Reducing greenhouse gas emissions is not only something that has to do with our climate and saving future generations. It is evident that it also has to do with energy security and foreign policy. Depending on foreign oil and gas is simply not a solution for the 21st century. Not in the developed world, not in the developing world. We need to find an answer that will spur the development of cleaner energy to rid ourselves of our dependency on foreign energy resources.

India has shown willingness to lead and to be part of the solution. Ambitious national targets on solar energy and energy efficiency have already been announced. India also successfully organised a conference on climate change technologies last month in New Delhi that provided important input to the international negotiations and paved the way for an agreement on technology in Copenhagen.

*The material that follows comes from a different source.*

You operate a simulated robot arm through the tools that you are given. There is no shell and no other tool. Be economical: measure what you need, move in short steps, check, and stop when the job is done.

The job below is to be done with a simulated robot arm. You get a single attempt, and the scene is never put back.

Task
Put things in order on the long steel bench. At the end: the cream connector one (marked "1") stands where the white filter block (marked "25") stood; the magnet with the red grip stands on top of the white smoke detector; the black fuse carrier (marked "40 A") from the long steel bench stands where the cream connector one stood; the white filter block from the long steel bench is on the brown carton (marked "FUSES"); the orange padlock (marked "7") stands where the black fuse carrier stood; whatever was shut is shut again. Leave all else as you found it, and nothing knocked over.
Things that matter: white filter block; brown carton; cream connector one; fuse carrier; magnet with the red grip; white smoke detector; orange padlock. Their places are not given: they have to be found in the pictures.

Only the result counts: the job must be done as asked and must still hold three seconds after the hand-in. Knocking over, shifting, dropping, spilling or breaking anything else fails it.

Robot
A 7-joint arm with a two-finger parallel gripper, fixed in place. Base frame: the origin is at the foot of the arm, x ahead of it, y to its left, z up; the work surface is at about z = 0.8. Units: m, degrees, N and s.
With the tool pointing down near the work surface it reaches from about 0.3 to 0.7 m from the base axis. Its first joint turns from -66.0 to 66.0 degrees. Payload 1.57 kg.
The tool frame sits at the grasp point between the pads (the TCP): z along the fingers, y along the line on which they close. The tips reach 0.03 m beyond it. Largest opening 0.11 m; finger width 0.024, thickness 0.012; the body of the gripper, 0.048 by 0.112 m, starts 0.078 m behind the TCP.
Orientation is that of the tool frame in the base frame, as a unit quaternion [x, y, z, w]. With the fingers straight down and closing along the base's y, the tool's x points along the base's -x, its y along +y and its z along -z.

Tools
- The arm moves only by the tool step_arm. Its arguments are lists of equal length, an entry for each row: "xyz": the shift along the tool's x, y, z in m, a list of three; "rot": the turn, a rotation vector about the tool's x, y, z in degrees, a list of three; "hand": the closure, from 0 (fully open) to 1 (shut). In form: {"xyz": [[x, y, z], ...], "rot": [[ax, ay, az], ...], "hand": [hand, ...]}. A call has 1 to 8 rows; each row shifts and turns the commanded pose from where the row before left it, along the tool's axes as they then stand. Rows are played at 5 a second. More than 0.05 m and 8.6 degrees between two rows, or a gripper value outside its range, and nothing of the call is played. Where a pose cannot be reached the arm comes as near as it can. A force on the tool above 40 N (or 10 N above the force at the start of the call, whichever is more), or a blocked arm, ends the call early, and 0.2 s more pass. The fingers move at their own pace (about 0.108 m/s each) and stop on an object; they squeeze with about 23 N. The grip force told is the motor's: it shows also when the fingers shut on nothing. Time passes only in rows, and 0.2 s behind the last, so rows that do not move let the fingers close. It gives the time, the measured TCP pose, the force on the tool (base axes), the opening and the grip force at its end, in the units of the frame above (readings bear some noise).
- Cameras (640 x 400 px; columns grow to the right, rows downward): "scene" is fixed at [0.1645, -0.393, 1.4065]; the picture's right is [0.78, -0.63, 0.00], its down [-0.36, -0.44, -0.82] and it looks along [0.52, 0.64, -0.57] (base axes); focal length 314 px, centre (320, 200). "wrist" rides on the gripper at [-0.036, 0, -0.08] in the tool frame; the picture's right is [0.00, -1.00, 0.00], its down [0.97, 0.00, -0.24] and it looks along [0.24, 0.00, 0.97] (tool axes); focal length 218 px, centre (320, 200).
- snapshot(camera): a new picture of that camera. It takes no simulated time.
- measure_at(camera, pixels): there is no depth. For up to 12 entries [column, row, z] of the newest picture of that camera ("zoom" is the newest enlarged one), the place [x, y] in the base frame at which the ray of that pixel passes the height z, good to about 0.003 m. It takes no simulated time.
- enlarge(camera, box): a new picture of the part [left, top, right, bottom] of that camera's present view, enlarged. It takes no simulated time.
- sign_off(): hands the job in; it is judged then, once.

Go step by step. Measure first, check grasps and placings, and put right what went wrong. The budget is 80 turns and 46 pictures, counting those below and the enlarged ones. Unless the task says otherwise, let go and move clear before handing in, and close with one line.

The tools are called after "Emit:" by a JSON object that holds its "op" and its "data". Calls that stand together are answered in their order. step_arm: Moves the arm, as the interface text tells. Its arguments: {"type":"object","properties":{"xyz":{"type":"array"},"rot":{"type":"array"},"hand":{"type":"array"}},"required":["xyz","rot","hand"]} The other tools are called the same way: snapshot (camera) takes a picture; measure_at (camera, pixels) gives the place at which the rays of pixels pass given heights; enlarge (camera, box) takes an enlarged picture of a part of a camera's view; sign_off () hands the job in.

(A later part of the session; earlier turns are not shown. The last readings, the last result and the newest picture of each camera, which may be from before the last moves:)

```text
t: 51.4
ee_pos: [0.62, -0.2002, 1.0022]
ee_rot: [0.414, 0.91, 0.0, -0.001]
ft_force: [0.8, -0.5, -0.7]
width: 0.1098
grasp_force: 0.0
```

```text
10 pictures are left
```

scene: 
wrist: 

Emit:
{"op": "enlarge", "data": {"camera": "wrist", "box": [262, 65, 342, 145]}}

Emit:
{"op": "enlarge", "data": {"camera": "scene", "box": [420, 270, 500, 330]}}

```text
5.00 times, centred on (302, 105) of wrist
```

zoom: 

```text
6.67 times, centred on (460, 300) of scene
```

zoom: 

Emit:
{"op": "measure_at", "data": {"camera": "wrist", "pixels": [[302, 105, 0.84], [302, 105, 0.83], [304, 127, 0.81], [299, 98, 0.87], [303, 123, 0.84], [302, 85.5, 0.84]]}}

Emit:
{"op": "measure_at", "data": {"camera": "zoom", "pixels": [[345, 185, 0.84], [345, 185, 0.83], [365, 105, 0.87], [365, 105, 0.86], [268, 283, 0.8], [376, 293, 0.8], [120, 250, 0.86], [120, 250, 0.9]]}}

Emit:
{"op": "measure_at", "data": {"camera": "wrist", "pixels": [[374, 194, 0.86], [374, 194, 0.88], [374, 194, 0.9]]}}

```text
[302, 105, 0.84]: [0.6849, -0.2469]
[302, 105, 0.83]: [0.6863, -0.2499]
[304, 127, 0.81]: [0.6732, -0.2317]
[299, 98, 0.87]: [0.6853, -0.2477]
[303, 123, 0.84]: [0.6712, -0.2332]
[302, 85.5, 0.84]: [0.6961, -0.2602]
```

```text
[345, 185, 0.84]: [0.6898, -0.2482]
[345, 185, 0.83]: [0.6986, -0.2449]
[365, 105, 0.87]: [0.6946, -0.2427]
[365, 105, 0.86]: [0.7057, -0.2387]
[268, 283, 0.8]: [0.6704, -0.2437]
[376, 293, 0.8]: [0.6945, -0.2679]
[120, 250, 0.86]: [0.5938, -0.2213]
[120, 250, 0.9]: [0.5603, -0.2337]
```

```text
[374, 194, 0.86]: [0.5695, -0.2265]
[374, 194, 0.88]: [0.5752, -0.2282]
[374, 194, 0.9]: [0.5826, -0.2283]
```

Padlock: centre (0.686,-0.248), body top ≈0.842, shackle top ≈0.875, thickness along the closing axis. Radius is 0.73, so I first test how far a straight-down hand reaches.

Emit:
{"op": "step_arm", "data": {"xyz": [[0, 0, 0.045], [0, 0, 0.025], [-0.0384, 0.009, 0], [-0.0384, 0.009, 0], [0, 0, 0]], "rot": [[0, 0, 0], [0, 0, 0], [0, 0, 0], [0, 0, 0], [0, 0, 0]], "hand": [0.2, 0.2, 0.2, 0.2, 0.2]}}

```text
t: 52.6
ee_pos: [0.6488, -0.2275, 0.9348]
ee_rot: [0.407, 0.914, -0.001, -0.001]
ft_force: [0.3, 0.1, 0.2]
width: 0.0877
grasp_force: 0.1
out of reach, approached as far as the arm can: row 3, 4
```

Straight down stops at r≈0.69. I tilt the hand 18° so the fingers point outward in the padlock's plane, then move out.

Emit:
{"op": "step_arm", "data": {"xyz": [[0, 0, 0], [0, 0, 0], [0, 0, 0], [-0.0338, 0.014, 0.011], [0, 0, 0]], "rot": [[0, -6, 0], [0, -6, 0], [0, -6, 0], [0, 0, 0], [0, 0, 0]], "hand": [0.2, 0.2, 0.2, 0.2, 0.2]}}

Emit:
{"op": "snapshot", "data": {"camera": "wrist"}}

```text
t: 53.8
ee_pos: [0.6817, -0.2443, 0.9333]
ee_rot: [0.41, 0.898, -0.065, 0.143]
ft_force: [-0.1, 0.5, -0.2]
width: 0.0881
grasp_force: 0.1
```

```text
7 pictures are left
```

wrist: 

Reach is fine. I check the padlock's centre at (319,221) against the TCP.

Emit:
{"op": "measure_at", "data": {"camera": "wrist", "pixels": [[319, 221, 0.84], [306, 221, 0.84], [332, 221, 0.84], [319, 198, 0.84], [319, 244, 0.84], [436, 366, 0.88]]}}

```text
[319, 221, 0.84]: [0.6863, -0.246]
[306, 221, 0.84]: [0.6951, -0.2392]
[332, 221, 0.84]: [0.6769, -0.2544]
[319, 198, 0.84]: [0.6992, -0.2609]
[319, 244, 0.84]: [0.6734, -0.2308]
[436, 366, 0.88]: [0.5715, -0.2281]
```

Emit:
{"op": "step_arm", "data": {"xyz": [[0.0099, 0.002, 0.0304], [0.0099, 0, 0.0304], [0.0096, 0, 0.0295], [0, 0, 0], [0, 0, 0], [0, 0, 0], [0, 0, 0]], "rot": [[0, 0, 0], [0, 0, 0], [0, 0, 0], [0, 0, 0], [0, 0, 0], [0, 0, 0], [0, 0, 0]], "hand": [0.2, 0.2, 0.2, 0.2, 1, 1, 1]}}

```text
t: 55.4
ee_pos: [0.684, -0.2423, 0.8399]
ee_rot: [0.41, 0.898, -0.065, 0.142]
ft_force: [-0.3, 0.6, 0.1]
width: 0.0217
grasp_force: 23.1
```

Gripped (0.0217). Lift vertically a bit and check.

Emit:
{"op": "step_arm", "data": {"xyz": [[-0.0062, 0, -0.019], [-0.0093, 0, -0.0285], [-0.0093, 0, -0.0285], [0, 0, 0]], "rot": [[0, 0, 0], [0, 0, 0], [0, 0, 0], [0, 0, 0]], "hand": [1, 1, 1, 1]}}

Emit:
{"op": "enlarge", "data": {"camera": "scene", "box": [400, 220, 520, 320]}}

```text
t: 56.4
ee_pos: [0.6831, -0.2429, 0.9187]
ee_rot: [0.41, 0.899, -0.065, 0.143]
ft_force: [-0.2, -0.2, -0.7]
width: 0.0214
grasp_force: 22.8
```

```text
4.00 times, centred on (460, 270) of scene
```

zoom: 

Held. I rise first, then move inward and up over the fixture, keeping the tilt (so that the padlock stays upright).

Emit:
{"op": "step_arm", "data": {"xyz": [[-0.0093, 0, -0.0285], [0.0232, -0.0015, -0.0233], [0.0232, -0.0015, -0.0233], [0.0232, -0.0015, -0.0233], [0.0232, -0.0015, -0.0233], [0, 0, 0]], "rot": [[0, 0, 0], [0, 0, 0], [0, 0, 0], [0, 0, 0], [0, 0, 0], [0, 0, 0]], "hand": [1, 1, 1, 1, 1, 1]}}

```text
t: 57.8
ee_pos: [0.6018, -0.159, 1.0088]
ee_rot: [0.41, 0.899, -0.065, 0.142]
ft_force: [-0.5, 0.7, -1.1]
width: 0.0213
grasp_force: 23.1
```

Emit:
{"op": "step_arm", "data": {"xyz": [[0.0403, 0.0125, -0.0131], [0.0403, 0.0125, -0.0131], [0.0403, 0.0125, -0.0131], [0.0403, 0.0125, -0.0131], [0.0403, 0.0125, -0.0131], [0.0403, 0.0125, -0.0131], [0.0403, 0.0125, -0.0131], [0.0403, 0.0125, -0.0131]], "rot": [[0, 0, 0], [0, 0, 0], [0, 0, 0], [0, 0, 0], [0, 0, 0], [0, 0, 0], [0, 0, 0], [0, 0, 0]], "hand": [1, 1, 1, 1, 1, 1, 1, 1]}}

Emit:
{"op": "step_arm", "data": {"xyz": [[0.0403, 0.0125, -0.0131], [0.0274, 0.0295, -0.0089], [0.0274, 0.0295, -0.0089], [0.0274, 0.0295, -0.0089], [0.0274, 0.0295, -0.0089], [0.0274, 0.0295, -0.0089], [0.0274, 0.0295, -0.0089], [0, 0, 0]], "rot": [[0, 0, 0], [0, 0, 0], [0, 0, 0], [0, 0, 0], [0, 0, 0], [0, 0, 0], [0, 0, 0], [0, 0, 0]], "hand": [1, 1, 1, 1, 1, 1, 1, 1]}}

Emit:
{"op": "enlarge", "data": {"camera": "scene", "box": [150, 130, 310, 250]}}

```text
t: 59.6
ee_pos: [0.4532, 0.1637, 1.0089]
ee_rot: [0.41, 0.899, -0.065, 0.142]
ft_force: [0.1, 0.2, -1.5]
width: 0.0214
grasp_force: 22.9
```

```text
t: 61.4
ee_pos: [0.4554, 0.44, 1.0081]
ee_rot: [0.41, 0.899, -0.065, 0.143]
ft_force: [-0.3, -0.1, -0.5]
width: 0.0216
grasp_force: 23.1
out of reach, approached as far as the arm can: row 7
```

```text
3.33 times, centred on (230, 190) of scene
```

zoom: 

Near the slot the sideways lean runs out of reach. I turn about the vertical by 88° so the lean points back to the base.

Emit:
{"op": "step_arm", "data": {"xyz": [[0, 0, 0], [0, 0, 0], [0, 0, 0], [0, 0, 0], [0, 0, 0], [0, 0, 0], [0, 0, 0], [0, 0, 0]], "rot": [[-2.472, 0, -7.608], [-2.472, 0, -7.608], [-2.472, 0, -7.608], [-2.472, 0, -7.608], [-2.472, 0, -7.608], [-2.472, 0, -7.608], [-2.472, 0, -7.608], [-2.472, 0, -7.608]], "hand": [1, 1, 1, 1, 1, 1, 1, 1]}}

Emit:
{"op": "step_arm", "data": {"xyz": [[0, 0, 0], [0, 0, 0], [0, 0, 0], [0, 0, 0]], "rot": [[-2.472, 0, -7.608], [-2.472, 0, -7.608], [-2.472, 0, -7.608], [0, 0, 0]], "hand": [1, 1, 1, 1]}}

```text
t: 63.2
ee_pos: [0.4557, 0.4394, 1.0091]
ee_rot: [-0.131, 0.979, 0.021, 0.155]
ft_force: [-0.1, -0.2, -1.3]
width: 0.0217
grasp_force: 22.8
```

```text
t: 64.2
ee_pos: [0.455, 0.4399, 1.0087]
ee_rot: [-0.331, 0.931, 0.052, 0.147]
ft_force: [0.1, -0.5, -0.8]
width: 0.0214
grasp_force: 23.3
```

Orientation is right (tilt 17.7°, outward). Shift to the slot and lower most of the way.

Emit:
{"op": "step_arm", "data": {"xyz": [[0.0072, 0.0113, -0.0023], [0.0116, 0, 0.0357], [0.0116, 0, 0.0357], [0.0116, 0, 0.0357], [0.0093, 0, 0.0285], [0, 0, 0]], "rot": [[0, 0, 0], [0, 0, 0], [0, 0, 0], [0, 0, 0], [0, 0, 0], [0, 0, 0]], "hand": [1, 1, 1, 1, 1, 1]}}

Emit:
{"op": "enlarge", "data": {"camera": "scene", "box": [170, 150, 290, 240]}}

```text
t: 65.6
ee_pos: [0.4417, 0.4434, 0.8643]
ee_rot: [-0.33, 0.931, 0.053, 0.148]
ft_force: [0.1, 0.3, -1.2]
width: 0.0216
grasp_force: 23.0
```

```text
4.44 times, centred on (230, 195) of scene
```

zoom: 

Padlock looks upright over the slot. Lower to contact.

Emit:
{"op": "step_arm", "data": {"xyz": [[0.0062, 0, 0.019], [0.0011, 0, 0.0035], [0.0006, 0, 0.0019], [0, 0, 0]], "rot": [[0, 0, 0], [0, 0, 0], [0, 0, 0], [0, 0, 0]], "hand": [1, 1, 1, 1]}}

It is no secret that there are marked differences between developed and developing countries. But it is time to move from controversy to compromise. In the last march towards reaching an agreement in Copenhagen, we all have to appreciate the stride of others; we all must give and take; and we all have to come to Copenhagen with flexible mandates so that we can seal the deal the world needs.

Not every aspect of the challenge of climate change will be overcome once and for all in Copenhagen. But if everything works out, the conference could go down in history as the moment where the leaders of the world united and took a significant step towards stopping dangerous and destructive climatic changes enabling growth and prosperity for all. What we, in effect, have is a golden, green opportunity, which we shouldn’t allow to turn to dust.

Connie Hedegaard is the Minister for Climate and Energy, Denmark

The views expressed by the author are personal.